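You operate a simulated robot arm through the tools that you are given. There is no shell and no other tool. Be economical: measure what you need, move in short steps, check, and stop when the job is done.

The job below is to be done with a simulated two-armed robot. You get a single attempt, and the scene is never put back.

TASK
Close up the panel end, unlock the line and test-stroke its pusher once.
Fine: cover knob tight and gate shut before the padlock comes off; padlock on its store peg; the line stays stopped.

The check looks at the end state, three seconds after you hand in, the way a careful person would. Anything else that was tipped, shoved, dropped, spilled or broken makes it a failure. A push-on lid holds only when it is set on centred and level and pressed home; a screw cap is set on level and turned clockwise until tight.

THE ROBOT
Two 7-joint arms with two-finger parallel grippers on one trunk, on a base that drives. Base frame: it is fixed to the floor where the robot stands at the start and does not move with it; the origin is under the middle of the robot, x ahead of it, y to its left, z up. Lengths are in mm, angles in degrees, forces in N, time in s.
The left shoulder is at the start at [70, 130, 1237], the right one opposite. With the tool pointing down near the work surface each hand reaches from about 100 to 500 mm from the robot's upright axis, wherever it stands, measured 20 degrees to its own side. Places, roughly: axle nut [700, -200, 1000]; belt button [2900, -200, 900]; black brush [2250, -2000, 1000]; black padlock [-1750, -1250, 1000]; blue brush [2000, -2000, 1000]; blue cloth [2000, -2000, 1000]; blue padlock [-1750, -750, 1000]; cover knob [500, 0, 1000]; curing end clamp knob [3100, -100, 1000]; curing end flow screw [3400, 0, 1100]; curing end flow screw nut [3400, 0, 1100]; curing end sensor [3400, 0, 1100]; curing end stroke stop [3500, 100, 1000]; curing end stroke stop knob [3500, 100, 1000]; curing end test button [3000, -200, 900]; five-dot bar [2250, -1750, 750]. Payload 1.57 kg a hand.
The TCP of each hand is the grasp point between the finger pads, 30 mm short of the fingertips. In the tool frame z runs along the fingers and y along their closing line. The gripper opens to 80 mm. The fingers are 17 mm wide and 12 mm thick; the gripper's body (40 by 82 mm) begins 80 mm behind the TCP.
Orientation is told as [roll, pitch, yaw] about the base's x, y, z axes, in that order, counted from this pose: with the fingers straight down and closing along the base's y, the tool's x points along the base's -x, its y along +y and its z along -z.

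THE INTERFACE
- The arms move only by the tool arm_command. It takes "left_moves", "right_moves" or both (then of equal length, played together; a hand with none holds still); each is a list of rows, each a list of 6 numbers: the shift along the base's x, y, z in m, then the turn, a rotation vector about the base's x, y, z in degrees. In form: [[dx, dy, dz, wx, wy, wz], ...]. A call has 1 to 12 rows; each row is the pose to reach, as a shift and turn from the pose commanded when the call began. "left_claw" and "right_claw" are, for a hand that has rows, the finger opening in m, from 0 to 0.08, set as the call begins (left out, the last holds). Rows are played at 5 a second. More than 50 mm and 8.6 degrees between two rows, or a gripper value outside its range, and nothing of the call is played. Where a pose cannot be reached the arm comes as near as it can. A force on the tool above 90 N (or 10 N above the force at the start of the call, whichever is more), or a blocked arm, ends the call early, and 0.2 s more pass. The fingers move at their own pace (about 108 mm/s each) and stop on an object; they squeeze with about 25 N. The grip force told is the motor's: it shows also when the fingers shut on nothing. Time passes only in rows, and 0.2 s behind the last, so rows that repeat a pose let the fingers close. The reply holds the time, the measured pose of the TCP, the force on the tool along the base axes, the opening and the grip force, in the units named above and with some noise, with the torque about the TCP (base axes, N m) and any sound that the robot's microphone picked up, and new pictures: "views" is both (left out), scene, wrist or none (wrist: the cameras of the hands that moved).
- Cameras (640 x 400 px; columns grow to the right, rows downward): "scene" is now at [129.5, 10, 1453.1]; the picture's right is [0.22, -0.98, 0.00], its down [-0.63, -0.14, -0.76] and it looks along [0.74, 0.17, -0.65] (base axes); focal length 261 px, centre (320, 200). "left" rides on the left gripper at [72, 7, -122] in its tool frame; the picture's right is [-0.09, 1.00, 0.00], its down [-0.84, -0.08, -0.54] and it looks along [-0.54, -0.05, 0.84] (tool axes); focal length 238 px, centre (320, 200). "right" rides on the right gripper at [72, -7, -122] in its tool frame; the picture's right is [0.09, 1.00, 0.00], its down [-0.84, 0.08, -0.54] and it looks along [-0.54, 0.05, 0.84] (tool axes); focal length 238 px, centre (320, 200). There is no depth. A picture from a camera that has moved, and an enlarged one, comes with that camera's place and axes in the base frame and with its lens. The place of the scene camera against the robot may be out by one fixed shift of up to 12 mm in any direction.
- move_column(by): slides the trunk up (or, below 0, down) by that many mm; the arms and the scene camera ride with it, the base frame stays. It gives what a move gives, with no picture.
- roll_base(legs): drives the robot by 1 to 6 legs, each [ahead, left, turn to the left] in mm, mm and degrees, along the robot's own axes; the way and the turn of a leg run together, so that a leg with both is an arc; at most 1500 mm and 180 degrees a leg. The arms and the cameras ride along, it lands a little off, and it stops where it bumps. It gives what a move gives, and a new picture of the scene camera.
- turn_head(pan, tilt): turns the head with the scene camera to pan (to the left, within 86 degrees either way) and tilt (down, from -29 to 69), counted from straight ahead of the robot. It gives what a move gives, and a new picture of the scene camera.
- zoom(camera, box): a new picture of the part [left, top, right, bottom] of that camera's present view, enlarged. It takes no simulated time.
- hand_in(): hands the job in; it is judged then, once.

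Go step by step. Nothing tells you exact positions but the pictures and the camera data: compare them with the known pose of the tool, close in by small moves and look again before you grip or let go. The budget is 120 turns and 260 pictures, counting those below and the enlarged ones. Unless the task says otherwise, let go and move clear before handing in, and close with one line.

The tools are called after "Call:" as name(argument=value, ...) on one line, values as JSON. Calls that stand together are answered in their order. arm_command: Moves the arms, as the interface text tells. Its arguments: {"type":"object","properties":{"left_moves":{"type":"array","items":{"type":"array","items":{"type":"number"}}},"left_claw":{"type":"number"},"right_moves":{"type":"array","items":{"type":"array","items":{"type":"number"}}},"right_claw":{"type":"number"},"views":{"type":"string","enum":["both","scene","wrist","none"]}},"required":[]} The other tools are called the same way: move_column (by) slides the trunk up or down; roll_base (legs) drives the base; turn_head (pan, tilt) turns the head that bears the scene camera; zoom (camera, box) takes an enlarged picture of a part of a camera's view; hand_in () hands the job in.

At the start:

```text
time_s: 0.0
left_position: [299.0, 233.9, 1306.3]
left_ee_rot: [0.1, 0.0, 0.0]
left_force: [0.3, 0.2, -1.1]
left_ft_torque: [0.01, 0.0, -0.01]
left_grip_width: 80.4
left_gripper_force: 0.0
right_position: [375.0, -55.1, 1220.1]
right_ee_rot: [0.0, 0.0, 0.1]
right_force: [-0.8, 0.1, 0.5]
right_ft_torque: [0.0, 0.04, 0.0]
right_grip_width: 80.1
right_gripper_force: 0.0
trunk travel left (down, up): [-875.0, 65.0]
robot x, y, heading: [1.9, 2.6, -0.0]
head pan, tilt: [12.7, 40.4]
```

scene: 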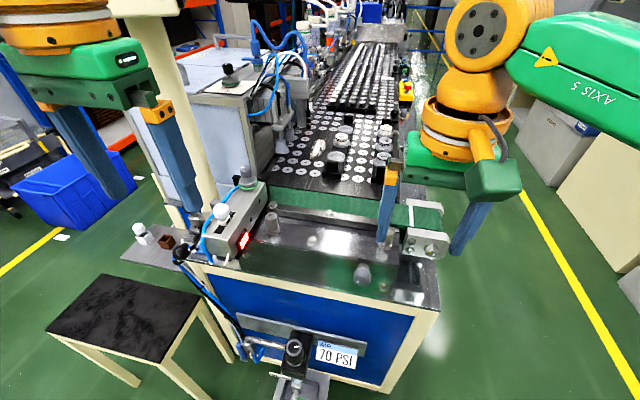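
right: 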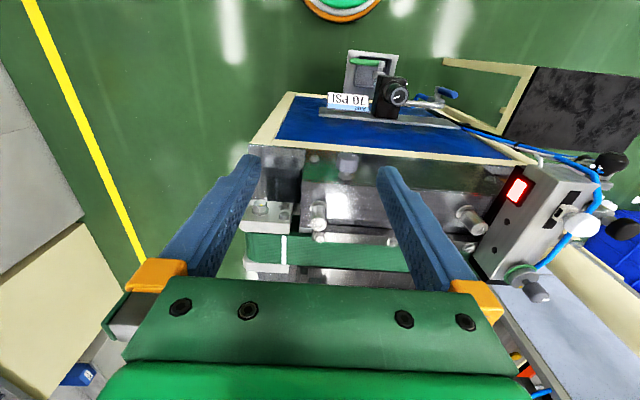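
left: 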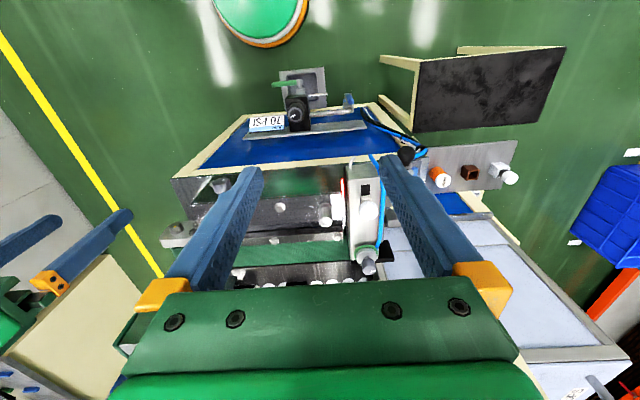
--------
WORK INSTRUCTIONS: Filter out every line that lacks the word "before", and copy the rest.

SOLUTION TO THIS EXERCISE:
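Fine: cover knob tight and gate shut before the padlock comes off; padlock on its store peg; the line stays stopped.
Go step by step. Nothing tells you exact positions but the pictures and the camera data: compare them with the known pose of the tool, close in by small moves and look again before you grip or let go. The budget is 120 turns and 260 pictures, counting those below and the enlarged ones. Unless the task says otherwise, let go and move clear before handing in, and close with one line.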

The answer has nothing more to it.